Sumerians dug a network of canals braching off the rivers to water barley, linseed, and other crops. They also kept pigs, oxen, and sheep. They traded surplus food for tools, metals, and vessels, with peoples as far away as present-day Afganistan and Pakistan.

Soon, major city-states emerged in the region. Major city-states came to control surrounding farm-lands. The leading city-state was Ur, the birthplace of Abraham. City-states contained temples. Temple priests' power grew beyond the walls of temples. They acted as rulers. Some built great structures, called ziggurats, which were temple towers.

From around 2330 B.C. Sargon, king of Akkad, north of Sumer, built an empire from Syria to the Persian Gulf, which united all the Sumerian cities under his control.

Sumerians invented their own form of writing.
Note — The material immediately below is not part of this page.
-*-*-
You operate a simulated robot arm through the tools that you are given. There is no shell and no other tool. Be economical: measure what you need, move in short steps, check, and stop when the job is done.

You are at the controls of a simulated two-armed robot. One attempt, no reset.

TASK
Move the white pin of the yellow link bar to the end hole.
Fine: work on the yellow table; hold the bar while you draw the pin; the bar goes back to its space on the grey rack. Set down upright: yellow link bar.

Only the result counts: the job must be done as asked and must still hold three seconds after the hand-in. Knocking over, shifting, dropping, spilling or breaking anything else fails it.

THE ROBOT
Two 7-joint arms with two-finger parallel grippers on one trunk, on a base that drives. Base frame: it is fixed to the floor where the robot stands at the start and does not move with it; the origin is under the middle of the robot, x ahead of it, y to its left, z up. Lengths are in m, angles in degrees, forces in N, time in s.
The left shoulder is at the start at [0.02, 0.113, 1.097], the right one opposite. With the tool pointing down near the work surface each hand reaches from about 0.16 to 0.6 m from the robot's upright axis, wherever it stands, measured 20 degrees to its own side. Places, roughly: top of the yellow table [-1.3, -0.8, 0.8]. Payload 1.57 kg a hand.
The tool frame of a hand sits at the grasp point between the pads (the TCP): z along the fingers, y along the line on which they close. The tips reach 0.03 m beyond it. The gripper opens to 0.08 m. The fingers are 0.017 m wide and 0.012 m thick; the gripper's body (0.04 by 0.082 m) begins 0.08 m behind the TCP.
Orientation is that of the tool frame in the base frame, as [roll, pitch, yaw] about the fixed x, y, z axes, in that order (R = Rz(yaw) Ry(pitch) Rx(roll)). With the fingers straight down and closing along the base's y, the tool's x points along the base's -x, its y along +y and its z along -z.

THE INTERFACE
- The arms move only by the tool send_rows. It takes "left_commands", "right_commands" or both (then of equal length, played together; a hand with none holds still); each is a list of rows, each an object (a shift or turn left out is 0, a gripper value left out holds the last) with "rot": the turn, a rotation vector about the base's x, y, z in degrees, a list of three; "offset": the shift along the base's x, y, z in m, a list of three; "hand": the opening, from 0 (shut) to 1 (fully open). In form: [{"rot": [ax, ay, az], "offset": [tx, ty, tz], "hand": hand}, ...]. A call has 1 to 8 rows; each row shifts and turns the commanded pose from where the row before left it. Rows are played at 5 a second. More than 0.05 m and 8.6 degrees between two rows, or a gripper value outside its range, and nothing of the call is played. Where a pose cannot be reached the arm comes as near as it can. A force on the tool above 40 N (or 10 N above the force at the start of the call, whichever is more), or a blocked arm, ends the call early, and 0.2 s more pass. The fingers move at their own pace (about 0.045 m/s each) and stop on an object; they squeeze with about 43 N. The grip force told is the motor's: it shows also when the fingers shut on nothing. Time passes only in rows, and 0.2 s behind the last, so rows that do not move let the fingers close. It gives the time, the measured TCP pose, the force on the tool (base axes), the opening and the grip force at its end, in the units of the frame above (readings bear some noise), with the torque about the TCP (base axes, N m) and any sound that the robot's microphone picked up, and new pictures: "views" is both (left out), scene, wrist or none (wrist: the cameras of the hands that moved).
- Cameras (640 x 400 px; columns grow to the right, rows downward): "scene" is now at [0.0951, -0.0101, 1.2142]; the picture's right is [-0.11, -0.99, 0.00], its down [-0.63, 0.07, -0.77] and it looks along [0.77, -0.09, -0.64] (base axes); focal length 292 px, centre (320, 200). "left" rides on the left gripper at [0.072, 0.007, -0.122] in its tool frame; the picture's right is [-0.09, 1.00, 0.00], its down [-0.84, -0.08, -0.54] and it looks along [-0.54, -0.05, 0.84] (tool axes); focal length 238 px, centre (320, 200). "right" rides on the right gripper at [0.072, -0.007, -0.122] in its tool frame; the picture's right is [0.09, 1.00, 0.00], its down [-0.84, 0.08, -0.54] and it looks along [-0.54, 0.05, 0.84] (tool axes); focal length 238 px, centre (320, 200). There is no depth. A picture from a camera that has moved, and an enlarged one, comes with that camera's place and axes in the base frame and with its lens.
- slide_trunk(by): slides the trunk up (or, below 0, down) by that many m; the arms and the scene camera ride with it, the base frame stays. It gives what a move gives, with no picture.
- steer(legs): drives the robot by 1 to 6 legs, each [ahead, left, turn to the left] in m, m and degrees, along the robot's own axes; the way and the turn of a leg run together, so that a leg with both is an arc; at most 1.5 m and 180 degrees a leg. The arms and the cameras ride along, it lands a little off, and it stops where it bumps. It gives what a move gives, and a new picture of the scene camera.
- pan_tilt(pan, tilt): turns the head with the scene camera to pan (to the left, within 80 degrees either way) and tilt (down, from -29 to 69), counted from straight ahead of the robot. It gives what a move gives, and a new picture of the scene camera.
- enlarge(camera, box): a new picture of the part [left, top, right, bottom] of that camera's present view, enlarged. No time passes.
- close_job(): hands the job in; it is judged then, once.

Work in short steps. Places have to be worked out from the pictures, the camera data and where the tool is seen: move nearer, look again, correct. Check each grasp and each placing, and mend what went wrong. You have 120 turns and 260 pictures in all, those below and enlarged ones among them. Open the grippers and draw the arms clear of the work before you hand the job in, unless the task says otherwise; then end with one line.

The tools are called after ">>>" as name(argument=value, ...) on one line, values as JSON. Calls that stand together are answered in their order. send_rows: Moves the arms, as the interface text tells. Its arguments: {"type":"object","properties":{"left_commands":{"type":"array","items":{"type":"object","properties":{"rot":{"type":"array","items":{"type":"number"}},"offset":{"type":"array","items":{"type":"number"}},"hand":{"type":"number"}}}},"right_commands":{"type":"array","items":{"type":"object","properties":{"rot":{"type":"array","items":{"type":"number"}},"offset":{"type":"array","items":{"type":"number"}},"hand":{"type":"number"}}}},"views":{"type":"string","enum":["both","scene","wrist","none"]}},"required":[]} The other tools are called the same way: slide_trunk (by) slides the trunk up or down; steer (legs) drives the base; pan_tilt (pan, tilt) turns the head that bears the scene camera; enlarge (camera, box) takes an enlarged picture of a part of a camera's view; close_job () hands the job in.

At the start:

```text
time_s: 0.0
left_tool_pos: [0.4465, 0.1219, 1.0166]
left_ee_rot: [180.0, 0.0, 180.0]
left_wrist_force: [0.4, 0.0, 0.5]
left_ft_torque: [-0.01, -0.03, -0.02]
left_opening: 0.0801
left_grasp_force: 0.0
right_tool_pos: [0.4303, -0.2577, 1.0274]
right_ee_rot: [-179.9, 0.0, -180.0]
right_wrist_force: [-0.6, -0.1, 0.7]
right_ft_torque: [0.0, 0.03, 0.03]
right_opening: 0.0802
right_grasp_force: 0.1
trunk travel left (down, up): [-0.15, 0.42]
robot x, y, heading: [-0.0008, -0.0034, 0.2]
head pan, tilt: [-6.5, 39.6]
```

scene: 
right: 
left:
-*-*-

They scratched pictures that represented words or sounds onto clay tablets with reed pens. The main motivator for writing was probably to have a means of recording business transactions. The pens produced a wedge shape, and the script came to be known as cuneiform, after cuneus, meaning "wedge" in Latin. Over time, pictures were simplified, and drawn sideways. Only 200-300 of them were in regular use. They were written down in a straight line, and not in a column, and were read from left to right. Cuneiform was complex, so usually, only specially trained scribes were able to write on tablets.